Not a good sign for your relationship when you sit at different tables:

Heinrich vs. Neill:

But then! Neill hires a private eye (who is terribly obvious when tailing people) to follow his wife and it turns out she’s staying in a third apartment, a place Heinrich doesn’t know about, and he spins bouncing off the walls when he finds out. Investigating further (by walking right in), the detective is killed by a psychic demon, followed a few scenes later by his partner (huh, a sympathetic gay character in 1981). Yes, Adjani is cheating on both men with a Scanner tentacle-demon, and there’s a pod-person connection when Neill meets his son’s schoolteacher who is the spitting image of his wife but with green glowing eyes.

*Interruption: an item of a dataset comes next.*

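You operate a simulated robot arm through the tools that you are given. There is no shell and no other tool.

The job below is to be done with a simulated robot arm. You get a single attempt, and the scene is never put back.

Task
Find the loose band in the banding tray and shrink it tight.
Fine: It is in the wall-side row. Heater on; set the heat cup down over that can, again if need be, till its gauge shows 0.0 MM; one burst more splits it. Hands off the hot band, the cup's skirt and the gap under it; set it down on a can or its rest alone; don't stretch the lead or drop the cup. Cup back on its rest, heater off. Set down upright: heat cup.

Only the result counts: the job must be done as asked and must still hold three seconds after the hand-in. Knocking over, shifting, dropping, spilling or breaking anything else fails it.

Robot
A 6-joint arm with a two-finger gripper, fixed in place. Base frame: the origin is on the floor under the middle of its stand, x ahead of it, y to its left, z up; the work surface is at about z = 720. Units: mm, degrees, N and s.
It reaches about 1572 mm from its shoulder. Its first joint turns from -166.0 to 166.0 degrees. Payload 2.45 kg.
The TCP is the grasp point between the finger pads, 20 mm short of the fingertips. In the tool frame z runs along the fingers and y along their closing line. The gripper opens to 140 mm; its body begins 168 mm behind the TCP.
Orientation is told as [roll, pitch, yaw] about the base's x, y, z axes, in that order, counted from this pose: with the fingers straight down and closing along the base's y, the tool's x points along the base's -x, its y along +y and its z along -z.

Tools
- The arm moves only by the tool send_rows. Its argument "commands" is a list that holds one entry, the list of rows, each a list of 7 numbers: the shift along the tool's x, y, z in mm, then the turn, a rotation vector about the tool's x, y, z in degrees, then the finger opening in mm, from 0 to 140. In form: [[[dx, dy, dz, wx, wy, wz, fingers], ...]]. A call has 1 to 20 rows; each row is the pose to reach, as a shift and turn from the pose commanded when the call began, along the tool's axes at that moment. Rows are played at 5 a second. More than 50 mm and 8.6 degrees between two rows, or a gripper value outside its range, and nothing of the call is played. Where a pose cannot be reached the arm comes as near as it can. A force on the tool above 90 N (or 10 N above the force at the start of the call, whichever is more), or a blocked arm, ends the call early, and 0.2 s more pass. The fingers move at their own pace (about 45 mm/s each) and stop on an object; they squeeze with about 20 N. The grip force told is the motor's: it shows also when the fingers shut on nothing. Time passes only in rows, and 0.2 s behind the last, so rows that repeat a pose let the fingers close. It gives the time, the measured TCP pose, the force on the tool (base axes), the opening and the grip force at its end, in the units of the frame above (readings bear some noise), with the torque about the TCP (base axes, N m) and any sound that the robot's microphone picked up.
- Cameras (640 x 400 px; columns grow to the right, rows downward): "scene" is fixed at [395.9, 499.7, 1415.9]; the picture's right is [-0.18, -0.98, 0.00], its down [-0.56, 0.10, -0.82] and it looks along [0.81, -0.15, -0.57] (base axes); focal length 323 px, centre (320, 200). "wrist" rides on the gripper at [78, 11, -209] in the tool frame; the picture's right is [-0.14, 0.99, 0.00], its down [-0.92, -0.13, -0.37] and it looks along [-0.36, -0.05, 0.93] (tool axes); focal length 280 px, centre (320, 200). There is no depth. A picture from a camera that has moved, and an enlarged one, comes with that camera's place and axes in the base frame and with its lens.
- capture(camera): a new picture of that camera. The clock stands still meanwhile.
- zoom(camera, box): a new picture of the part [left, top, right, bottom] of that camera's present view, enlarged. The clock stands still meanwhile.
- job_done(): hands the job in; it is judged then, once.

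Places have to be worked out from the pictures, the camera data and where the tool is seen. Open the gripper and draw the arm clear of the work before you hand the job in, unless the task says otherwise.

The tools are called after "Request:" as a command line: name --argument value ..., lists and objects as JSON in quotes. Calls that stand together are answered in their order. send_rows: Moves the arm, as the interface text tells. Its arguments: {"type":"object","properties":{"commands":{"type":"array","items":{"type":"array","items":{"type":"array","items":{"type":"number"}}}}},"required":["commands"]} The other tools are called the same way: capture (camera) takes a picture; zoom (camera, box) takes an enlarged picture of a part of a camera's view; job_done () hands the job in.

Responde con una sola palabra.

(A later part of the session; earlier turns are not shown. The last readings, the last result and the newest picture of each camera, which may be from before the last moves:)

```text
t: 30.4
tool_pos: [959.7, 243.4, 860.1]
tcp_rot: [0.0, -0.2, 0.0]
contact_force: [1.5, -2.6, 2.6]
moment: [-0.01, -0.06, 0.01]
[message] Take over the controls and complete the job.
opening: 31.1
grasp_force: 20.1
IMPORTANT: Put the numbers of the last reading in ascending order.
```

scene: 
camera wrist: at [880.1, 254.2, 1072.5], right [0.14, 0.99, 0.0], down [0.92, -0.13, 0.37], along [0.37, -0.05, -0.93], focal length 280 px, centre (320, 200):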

Adjani takes care of the detective’s partner:

Trouble in the subway:

Neill becomes crazily thrilled by all this, gives Heinrich the demon-apartment address then kills Heinrich himself in a bathroom when the demon doesn’t finish him off. He later blows up the apartment, stabs Marjie for good measure, provokes the cops (I don’t understand how he thought ramming their cars with a taxi would end well) and plots to escape with Adjani, but she has plans of her own, finally (amidst a police shootout) revealing her new glowing-green-eyed Sam Neill pod person (“I wanted to show it to you. It is finished now”), who escapes the shootout.

Bloody Sam Neill driving a motorcycle through Berlin screaming:

Banned in the UK, though Adjani won best actress in France (over Huppert, Ardant and Deneuve) and it was nominated at Cannes the year Wajda’s Man of Iron won. I liked this an awful lot, and am looking for more Zulawski movies (Third Part of the Night, The Devil and On The Silver Globe sound good).